Passage
Disability Myth Project- Draft
With your project, I am going to make an exception and allow you to use two myths for your project. The big thing that you need to remember is that the supercrip and charity myths are very similar, even though they do opposite things: the supercrip concept is used to ‘elevate’ a disabled person (used them as a source of inspiration) and the charity/pity concept is to keep the disabled person ‘in their place’ (keep them as low-status people). Despite the differences, both are used to degrade the disabled person. Neither work to see the disabled person as they wish to be ‘seen’ or understood. They both have harmful repercussions as they perpetuate stereotypes about people with disabilities.
Here are some ideas of how you can organize your paper and use your arguments/claims well. I am also recommending two new sources that may work better for your project. (You can still use the sources, including Dolmage’s work in your DMP paper.)
1) Throughout the movie, she is trying to get people to treat her the same as they did before the attack, but she is ultimately pitied because of what happened. In one specific scene, she is the object of charity when she is gifted a prosthetic arm. This approach is very harmful because while the intention was good, the people who gifted her did not understand that the reason she wanted an arm was for stability in the process of standing up on a surfboard again, not to “look normal.”
Example: Bethany receives her prosthetic arm and when it is presented to her by one of the men from Inside Edition, he says, “Doesn’t it look real?”(Soul Surfer, 54:10). This is an assumption that what Bethany wanted out of a prosthetic was to fit in and look normal. Her frustrated response was, “How am I supposed to use it on my board?...How am I supposed to paddle and surf in this thing?”(Soul Surfer, 54:56). Understandably so, Bethany is distraught because there was a clash in understandings of what was the purpose of the prosthetic arm.
Use Joseph Shapiro to help you support this observation (Shapiro, Joseph P. No Pity: People with Disabilities Forging a New Civil Rights Movement. Times Books, 1994. (This article is on Canvas under “Scholarly Articles for your DMP papers”
2) To complicate the charity/pity myth further, the initial reasoning for Bethany to receive the prosthetic arm from a national news agency was to run her story as a pity story. This approach was supposed to inspire viewers with her so called recovery to normalcy. Even though she did not record her story with them, the charity gifting is glorified the movie creators to put the attention, focus, and emotional value on everyone but the person who has a disability, removing the power from Bethany telling her own personal story. By having Soul Surfer and this scene shown across the globe, it emphasizes that charity does not automatically help with an impairment.

What this exercise asks
**1)** I need one stretch of the passage verbatim, from "Disability Myth Project- Draft" to "people with disabilities.".
**2)** How does the passage go on? Write the next part.

Data provided

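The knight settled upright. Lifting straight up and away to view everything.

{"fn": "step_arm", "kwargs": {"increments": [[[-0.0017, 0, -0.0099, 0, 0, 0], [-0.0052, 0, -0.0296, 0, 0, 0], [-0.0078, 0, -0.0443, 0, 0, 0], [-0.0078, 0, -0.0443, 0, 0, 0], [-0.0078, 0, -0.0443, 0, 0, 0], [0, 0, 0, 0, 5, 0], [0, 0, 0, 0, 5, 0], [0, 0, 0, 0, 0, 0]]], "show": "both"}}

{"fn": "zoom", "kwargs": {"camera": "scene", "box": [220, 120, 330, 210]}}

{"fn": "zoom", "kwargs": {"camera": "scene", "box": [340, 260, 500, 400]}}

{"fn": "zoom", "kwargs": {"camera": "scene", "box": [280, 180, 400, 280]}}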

Response list
**1)**
Disability Myth Project- Draft
With your project, I am going to make an exception and allow you to use two myths for your project. The big thing that you need to remember is that the supercrip and charity myths are very similar, even though they do opposite things: the supercrip concept is used to ‘elevate’ a disabled person (used them as a source of inspiration) and the charity/pity concept is to keep the disabled person ‘in their place’ (keep them as low-status people). Despite the differences, both are used to degrade the disabled person. Neither work to see the disabled person as they wish to be ‘seen’ or understood. They both have harmful repercussions as they perpetuate stereotypes about people with disabilities.

**2)**
3) While Bethany’s success as a female surfer is extremely admirable, the way the film depicts Bethany’s story objectifies disability and perpetuates the disability myth “Overcoming or Compensation.” This highlights society’s belief that living with a disability is a limitation and that Bethany must use her athletic gift to “overcome” her perceived “abnormality.”
The “Overcoming or Compensation” myth is perpetuated by the belief that disabled people are considered less than, and in order to gain social acceptance they must have a gift that compensates for their outlying difference.
Example: Once Bethany returns home from the hospital, one of the issues she copes with is that she will no longer be seen as a “normal” teen. She tells her mom that people like “normal,” and she is frustrated that even clothes won’t help “disguise” her missing arm (Soul Surfer). There are several instances where Bethany brings up her desire to be treated as a “normal” competitor and to not be given special treatment by the judges. While, the movie attempts to promote the idea that Bethany becomes accepted for who she is with her disability, disproving the association with being able-bodied and “normal,” they do so by spotlighting Bethany’s amazing “gift” that defies the odds, greatly perpetuating the “Overcoming or Compensation” myth.
Additionally, the film objectifies Bethany’s disability by focusing on how her self-growth allows her the opportunity to be a role model and source of inspiration for other children with disabilities. This signifies the power structures in society and how disabled people are secluded to the bottom rungs of the social hierarchy, unless they can prove to compensate for their attributes that classify them as “less than.”
Use Clare, Eli, et al. Exile and Pride : Disability, Queerness, and Liberation. “The Mountain: A Metaphor.” Duke University Press, 2015: 1-13. (This article is on Canvas under Week 1)
There are similarities between Eli Clare and Bethany Hamilton in the sense that they push themselves to be the “super-crip” because it provides a “shield, a protection, as if this individual internalization could defend us against disability oppression” (Clare, 8). Bethany becomes aware that with one arm she does not fit the definition of “normal” and if she doesn’t push herself to be the best, she will feel as though her disability “overcame” her. Disability makes society see people as different, as unequal, and the “super-crip” stereotype that Eli describes perpetuates the push for disabled people to “try the extraordinary” because if they don’t “overcome” their disability “at the base of the mountain lies the nursing home” (Clare, 12).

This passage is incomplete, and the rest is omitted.